Looking to buy some American-made toys? Good luck.
As more safety problems surface with recalled Chinese-made toys, some parents today are seeking to buy only products made in the United States.
But there is a big gap between intentions and reality: Roughly 80 percent of the toys sold in America are manufactured in China, according to the Toy Industry Association, a trade group for toymakers and importers.
The remaining 20 percent is carved up between toymakers in Europe, the United States and elsewhere.
"Very little is manufactured in the U.S. except for specialty niche stuff, like handmade wooden toys," said M. Eric Johnson, a professor at Dartmouth's Tuck School of Business. "You would be hard pressed to go to Wal-Mart to find anything in terms of toys that didn't come from southeast Asia."
Price is the main reason.
Those specialty toys often cost more than mass produced products. But specialty manufacturers say they offer consumers a better product made by a small company that focuses on quality.
"They're going to be more expensive than the Chinese product, but there's a lot more value to them," said Dean J. Helfer Jr., founder and president of Channel Craft, a specialty toymaker. "We're not dealing in commodities here. We're dealing with gift products and toy products."
For 25 years, Channel Craft has been manufacturing classic American games such as marbles, jacks, pick-up sticks, whistles and spinning tops. All the products are made here with domestic raw materials, Helfer said.
But are consumers willing to pay more for high-quality goods?
"If it's being wrapped and given with your name on it, you bet," he said.
That might be true for some specialty products. But for the most part, toy purchases come from large chain stores, which buy a majority of their toys from China. And this isn't just a few dolls and action figures for sale. The U.S. toy industry generated more than $8 billion in the first half of 2007, according to the research firm NPD Group.
Kathleen McHugh, executive director of the American Specialty Toy Retailing Association, cautioned that while there are problems with some toys from China, not all toys from there have problems.
The nation now depends so much on Chinese-made toys that McHugh said, "I don't know how we'll ever go back."
Pete Bultman is president of Lindenwood, a company that makes and sells toys under the name Uncle Goose Toys. His father founded the Grand Rapids, Mich., company in 1983.
Uncle Goose makes and sells 10,000 to 15,000 wooden block sets -- with letters in 14 different languages -- each year.

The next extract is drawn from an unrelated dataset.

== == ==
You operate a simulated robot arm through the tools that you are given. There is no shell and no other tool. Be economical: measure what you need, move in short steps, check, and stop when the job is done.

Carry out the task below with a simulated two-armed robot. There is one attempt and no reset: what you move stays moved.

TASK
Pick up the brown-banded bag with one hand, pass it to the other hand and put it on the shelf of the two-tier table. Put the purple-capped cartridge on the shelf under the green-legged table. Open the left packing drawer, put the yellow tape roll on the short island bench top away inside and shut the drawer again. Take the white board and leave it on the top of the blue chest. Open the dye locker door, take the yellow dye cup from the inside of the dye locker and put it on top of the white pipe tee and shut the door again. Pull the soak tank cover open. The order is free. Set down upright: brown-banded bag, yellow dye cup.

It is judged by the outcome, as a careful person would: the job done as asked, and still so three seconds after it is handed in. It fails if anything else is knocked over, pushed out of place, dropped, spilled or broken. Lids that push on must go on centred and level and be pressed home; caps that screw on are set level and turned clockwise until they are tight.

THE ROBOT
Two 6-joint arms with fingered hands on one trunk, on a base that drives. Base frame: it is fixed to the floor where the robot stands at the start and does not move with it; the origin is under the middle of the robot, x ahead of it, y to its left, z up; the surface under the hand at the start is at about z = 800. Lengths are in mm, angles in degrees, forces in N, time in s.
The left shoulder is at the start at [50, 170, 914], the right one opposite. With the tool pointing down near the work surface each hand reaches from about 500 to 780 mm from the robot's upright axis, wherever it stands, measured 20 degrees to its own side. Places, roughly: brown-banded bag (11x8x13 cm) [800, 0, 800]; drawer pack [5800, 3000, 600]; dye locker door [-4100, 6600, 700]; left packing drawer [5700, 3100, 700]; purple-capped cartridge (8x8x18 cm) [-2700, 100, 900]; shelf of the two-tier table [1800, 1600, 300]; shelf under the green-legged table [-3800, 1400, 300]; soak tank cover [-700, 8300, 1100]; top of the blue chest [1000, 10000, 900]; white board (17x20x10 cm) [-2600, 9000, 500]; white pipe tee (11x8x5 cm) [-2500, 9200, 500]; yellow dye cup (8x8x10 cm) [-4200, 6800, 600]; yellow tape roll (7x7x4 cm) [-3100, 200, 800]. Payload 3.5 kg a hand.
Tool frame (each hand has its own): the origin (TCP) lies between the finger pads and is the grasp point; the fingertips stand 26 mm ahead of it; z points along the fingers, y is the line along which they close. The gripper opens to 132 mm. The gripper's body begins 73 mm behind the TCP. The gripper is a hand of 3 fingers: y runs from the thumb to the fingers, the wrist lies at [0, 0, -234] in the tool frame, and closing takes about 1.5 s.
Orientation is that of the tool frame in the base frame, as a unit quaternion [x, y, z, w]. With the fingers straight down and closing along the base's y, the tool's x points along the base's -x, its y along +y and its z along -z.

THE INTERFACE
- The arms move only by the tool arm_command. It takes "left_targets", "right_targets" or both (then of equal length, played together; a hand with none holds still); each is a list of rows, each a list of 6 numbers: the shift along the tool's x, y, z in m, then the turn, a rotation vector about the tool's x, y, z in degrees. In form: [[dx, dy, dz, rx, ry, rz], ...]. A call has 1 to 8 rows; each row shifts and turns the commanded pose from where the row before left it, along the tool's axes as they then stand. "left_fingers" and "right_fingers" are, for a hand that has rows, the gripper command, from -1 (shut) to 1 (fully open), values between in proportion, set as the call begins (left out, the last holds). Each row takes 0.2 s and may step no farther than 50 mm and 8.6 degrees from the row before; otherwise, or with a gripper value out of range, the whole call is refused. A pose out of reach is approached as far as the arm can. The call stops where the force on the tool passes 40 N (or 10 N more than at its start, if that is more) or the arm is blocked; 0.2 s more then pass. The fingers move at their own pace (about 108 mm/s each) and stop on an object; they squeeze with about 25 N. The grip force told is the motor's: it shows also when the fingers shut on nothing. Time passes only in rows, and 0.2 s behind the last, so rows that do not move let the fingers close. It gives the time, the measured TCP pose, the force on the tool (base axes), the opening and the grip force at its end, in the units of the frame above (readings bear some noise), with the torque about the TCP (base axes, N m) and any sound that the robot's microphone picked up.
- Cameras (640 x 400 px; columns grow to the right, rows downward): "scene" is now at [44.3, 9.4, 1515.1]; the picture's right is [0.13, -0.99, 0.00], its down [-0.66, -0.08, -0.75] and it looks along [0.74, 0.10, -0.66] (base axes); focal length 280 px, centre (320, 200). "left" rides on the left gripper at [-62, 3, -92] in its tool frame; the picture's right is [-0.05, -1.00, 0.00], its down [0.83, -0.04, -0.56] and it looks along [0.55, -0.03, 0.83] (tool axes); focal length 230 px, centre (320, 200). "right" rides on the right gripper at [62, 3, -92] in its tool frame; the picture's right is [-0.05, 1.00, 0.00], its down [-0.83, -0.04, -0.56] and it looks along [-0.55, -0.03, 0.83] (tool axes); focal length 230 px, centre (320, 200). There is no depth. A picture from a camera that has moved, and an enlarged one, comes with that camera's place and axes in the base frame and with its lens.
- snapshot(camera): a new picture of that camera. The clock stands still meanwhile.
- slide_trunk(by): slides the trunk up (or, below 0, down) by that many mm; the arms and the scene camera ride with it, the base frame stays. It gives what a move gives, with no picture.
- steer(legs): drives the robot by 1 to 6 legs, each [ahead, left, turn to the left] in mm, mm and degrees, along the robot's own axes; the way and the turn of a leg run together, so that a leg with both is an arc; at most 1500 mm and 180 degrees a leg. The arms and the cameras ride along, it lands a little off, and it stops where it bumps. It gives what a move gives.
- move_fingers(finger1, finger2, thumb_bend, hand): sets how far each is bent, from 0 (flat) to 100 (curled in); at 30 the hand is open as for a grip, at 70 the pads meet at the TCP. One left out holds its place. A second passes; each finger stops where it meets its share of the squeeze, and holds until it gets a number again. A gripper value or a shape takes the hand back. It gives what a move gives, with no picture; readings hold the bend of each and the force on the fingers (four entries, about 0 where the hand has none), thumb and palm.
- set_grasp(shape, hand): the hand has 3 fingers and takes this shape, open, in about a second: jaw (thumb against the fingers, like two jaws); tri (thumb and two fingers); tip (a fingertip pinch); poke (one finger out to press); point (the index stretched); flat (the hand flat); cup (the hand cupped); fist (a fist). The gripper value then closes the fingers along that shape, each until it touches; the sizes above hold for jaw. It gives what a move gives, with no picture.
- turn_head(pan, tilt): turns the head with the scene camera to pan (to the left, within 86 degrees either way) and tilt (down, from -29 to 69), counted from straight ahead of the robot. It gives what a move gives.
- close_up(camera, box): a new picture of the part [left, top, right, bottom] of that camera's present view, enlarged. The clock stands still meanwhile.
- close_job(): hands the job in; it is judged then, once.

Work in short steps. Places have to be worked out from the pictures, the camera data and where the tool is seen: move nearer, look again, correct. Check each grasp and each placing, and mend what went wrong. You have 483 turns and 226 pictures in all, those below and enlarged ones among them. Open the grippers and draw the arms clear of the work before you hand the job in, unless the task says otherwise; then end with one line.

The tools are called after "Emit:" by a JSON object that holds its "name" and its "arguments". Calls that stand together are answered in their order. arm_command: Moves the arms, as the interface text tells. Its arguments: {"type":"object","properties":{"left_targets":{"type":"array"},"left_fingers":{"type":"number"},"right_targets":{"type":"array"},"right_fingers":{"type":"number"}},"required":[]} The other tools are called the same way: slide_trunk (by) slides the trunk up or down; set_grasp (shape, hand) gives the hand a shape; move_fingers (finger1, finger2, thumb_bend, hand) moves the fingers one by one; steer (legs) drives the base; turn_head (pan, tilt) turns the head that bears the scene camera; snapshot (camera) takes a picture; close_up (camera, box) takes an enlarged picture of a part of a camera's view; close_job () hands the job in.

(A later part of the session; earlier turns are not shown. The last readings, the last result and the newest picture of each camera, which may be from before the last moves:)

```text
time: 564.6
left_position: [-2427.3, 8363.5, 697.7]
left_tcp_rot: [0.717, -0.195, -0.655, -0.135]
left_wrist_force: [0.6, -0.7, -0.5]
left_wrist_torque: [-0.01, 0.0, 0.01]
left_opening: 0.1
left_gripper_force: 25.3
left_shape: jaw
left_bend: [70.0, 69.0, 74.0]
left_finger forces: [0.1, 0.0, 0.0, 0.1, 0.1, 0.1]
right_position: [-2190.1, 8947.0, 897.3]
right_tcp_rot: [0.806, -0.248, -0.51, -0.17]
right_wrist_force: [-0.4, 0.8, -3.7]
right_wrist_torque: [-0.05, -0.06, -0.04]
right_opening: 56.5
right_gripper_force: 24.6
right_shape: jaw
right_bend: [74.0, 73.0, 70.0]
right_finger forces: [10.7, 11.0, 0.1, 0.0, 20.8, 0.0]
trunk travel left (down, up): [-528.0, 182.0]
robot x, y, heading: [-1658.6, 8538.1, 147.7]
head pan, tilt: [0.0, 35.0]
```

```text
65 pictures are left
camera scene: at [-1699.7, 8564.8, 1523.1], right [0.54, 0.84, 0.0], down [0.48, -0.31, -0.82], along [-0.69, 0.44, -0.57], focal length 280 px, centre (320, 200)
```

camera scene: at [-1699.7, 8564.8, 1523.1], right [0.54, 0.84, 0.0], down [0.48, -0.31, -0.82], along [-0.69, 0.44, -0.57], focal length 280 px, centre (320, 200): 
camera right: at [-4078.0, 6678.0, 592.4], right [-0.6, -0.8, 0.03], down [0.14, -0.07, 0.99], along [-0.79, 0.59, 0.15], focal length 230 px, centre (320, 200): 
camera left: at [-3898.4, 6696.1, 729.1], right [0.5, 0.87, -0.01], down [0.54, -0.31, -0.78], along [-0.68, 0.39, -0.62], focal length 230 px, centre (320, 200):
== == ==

His blocks are not just made in America, but are made almost entirely with raw materials from Michigan.
To compete with Chinese imports, Bultman said, "We keep our prices artificially low."
But now with several recalls of imports, he said, there are "plenty of calls each day from people who say I have just thrown out all my toys and want to start buying American."
"It's kind of odd that it had to take an event like this for Americans to finally see the light," Bultman added. "There are a lot of good companies in China … but with the speed at which they are growing, they just can't contain all these little mishaps."
Jamie Seeley Kreisman, president of Beka, a St. Paul, Minn. toymaker, said that there are still American toymakers, but "fewer of us than there were 10 years ago."
"We're paying a completive, domestic wage," he said. "We're paying for a high-quality domestic product … people pay a premium for our product but they are getting a premium product."
Kate Tanner, owner of Kidstop Toys & Books, an independent specialty toy store in Arizona, said that concern among her customers about toy safety is rising.
"We don't carry a lot of those toys that were recalled. That's why they shop here. They want the reinforcement," she said.
Small stores, she said, not only know the customers but many of the manufacturers.
"We know these toys, Tanner said. "We've taken them out of the box and played with them."